### AVAILABLE DATA
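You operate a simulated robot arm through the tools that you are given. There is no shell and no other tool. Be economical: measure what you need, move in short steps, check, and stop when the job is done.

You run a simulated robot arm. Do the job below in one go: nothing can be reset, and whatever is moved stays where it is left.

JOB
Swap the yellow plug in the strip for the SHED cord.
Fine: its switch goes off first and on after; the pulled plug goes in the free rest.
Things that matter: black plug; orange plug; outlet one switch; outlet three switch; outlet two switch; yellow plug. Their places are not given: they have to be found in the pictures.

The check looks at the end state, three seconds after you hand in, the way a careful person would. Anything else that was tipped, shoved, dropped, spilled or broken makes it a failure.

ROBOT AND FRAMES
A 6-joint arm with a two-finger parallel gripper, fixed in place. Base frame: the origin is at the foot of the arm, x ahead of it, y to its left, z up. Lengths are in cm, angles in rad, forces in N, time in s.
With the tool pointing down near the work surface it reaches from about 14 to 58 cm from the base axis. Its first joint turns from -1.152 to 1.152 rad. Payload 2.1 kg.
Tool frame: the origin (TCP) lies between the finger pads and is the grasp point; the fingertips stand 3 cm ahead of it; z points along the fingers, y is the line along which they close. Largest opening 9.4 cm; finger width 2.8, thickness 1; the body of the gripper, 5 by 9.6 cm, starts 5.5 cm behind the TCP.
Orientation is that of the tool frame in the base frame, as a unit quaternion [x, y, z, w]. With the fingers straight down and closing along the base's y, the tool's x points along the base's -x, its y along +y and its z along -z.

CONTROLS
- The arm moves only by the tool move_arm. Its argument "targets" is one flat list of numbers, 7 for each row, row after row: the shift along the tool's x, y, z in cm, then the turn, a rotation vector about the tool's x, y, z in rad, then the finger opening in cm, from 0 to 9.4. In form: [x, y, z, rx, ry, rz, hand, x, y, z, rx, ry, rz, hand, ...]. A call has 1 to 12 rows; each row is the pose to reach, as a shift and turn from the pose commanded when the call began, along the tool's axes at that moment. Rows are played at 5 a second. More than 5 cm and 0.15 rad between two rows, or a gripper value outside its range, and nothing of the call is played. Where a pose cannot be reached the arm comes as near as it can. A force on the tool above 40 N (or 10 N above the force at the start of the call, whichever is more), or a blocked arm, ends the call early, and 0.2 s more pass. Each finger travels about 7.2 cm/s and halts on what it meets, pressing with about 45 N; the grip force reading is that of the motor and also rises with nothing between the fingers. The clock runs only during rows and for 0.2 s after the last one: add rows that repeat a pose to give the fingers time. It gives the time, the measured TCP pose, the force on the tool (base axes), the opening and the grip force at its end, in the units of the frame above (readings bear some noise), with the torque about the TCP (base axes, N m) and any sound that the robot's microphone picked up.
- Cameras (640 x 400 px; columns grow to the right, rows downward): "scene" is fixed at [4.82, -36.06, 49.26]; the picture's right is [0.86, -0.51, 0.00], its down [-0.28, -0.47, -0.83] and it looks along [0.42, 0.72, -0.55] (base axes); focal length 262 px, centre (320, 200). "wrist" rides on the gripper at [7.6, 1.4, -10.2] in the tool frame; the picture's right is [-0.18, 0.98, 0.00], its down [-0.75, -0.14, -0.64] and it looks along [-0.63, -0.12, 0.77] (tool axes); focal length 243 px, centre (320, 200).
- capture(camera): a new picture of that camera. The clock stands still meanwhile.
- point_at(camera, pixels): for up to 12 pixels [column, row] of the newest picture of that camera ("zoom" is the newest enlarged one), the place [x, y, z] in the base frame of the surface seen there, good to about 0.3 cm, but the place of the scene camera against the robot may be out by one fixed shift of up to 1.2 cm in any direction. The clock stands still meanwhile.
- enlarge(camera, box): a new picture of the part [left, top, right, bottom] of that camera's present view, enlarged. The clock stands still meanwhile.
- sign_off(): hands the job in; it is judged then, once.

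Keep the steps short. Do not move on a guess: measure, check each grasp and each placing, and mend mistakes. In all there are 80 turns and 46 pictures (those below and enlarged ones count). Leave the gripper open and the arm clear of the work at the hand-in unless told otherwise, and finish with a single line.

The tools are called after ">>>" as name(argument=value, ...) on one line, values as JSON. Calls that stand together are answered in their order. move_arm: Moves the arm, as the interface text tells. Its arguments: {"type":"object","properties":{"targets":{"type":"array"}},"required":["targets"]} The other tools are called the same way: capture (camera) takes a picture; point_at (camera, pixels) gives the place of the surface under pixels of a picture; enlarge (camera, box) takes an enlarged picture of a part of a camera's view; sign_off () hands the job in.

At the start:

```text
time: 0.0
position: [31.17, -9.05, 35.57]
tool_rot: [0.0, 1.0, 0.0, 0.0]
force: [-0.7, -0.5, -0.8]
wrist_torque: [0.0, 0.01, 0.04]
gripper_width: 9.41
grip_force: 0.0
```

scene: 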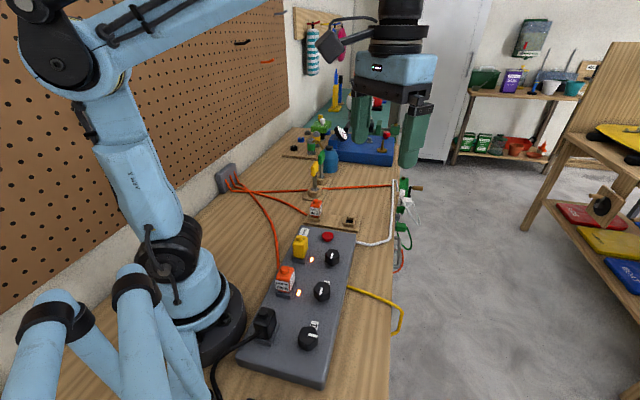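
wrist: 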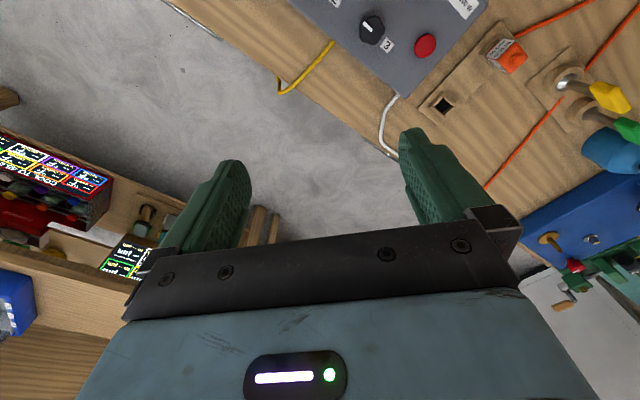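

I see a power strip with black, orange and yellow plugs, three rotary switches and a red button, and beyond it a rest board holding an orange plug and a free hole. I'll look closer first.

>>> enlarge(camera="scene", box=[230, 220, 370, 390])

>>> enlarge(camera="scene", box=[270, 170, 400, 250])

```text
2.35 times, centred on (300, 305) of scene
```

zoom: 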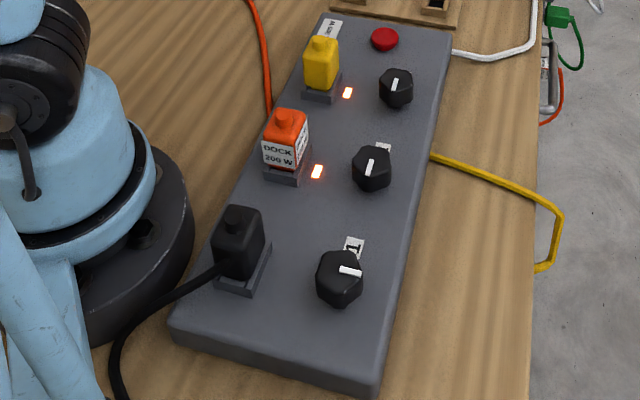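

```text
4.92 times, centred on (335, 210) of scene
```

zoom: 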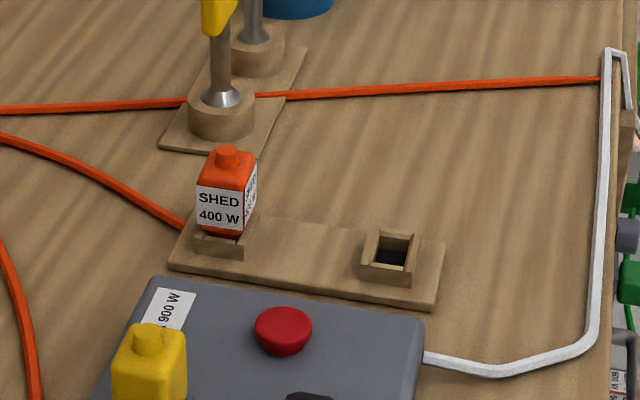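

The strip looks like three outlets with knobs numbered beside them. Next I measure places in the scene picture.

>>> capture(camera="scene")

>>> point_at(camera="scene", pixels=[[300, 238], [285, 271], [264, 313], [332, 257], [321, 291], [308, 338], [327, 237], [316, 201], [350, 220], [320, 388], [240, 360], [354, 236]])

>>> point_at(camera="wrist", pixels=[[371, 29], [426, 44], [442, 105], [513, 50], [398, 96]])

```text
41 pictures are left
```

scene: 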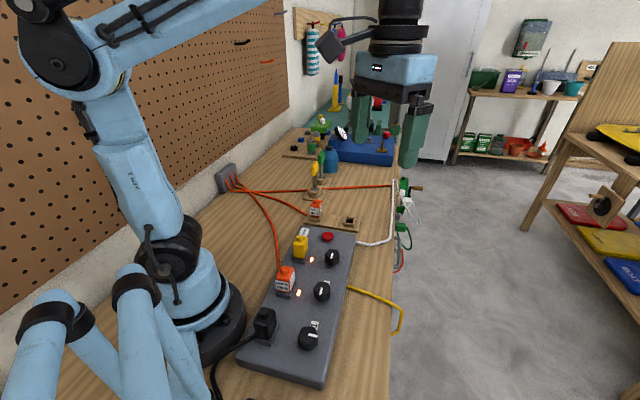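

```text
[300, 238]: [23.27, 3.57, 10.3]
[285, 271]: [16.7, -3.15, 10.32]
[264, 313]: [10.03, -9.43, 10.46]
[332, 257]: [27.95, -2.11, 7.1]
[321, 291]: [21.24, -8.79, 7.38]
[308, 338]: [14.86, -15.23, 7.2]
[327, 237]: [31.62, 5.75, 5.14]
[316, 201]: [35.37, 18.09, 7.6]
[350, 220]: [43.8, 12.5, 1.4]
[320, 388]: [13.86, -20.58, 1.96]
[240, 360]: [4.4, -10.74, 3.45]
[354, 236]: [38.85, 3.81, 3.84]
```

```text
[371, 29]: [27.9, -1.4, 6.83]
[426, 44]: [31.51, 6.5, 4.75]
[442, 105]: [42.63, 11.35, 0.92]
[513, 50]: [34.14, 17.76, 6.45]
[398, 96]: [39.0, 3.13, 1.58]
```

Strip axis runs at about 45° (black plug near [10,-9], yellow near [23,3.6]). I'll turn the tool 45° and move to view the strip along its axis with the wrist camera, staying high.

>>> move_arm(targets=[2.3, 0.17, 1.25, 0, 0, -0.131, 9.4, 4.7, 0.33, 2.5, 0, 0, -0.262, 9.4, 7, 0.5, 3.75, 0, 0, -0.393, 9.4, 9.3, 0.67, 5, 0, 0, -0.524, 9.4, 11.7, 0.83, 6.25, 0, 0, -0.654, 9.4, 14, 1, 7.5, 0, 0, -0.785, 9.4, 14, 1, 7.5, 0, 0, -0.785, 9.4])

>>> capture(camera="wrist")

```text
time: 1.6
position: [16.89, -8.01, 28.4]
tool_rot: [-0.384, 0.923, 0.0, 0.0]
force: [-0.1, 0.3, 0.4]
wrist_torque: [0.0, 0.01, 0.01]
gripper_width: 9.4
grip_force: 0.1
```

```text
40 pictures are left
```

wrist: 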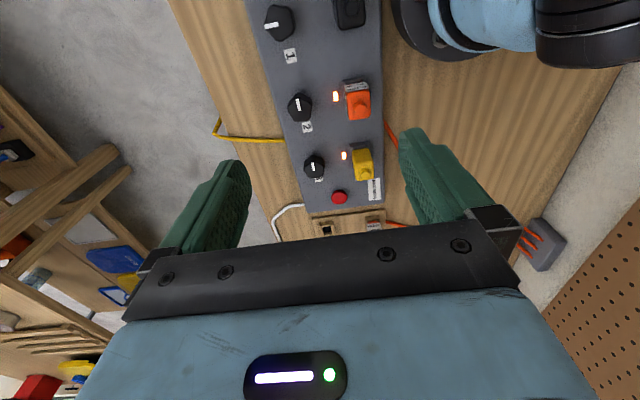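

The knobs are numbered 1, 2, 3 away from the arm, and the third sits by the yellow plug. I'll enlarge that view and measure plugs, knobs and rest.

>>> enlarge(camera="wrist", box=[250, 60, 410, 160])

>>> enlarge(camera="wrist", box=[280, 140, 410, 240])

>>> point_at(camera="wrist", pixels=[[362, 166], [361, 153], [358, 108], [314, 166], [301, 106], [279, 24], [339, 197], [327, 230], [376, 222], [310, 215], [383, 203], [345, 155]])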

### YOUR INSTRUCTIONS
Continue the supplied text that opens with "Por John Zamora".

### SUPPLIED TEXT
Por John Zamora – Director Revista Zetta.- Hace pocos días le pedí a un joven taxista que me llevara desde el Mall Plaza en Chambacú a Crespo. Me cobró lo que la tarifa indicaba. Pero apenas salió de la estación, comenzó a mutar cual kafkiano bicho. Del amable y sonriente conductor, pasó a ser un competitivo piloto Nascar de carritos chocones, acelerando y frenando abruptamente, haciendo zig zags, intentando adelantar por izquierda o por derecha, en frenético Grand Prix.
No habían pasado 100 metros, cuando le informé categóricamente que no me estaba desangrando ni quería llegar a un hospital, ni tenía urgencias corporales, y mucho menos quería ser testigo de la primera teletransportación de materia en la historia de la humanidad.
En algún recodo de su conciencia, el hombre trató de ser una pizca obsecuente y redujo todo ese cúmulo de arbitrariedades a una sola: pitar.
Si arrancaba, pitaba. Si frenaba, pitaba. Si adelantaba, pitaba. Si otro carro se acercaba, pitaba. Si otro carro le adelantaba, pitaba. Si viraba a la izquierda, pitaba. Si buscaba la derecha, pitaba. Al llegar al semáforo, pitaba. Con la luz en amarillo, aún, pitaba. Si alguien lo miraba, pitaba. Y no era un solo pitazo. Eran varios, de fracciones de segundo, uno tras otro, como fusas y semifusas, pero en el mismo racimo de ruido.
Al llegar al sector de la India Catalina, bajando el puente de la Transformación Nacional (como se llama el puente de Chambacú), varias busetas impidieron que siguiéramos la marcha hacia Crespo, por lo que hubo de detenerse. Y adivinen qué hizo todo ese largo momento: ¡pitar! ¡pitar! y ¡pitar!
Acudí a las matemáticas mentales para calcular el número de pitazos por segundo, o por metro, pero ni el mismísimo Stephen Hawkins hubiese podido aproximar una cifra. Lo miré varias veces y me impresionó su mirada fiera, sus colmillos afilados, sus gruñidos aspirados, hasta que me asusté cuando una gota de saliva rodó por la comisura derecha de su labio.
En el límite del horror y al borde de un ataque de nervios, recibí una iluminación celestial. Un viento frío de súbito se coló por la ventanilla y hasta me pareció detectar una neblina londinense frente a mis ojos, cuando le dije: – “A que no eres capaz de llegar hasta Crespo sin pitar…”

### RESPONSE TO THIS EXERCISE
Admito que el reto era bastante descabellado, a juzgar por la inveterada y extendida manía de todos los taxistas de Cartagena a pitar por todo y a toda hora.
Por segunda vez en el breve recorrido, ese último milímetro cuadrado de conciencia que le quedaba de reserva, en algo le movió a procesar lo que le planteé.
En su estructura mental era inexistente que un pito dejara de sonar. Improbable. Imposible. ¿O para qué carajo tienen pitos los carros? ¡Para pitar!!!
Pero logré que comenzara a examinar la utópica posibilidad de dejar de pitar por los cinco kilómetros que nos separaban desde ese punto hasta el destino acordado.
Apenas pudo adelantar la última buseta que lo impedía, el taxista tomó rumbo al Cabrero, pero no dejaba de voltear su cuello para mirarme, alternando rápidamente su visión entre la vía despejada y mi palidecido rostro.
Al ingresar a la vía nueva que bordea el caño Juan Angola, bautizada en homenaje a Soledad Román, me pidió que le repitiera: “A que no eres capaz de llegar hasta Crespo sin pitar…” Y me dijo: “No joda, yo nunca he hecho eso”.
Y aceptó. Decidió conducir sin pitar. Las facciones lobeznas pronto desaparecieron, aquel bicho kafkiano desapareció, y por fin sentí que a mi lado había un ser humano que desempeñaba el noble oficio de ser conductor de taxi.
Un impecable conductor a velocidad prudente, colocando direccionales, tomando las curvas con calma, cediendo el paso, aguardando con paciencia y llevando a su pasajero con amabilidad hasta el destino final, en los cinco minutos más placenteros de toda mi vida como pasajero de taxi.
Eso sí… cuando le pagué me quedó mirando y dijo: “Compa, venía mal, con ganas de pitar, le prometí no hacerlo, pero venía mal, mal, mal”.
Le contesté, con aire de sicólogo: “Lo hiciste muy bien, pero no te aguantes más… ¡¡¡pita!!!”
Me quedó mirando, colocó la reversa, y la carrera terminó con un breve pero represado: ¡bip, bip,!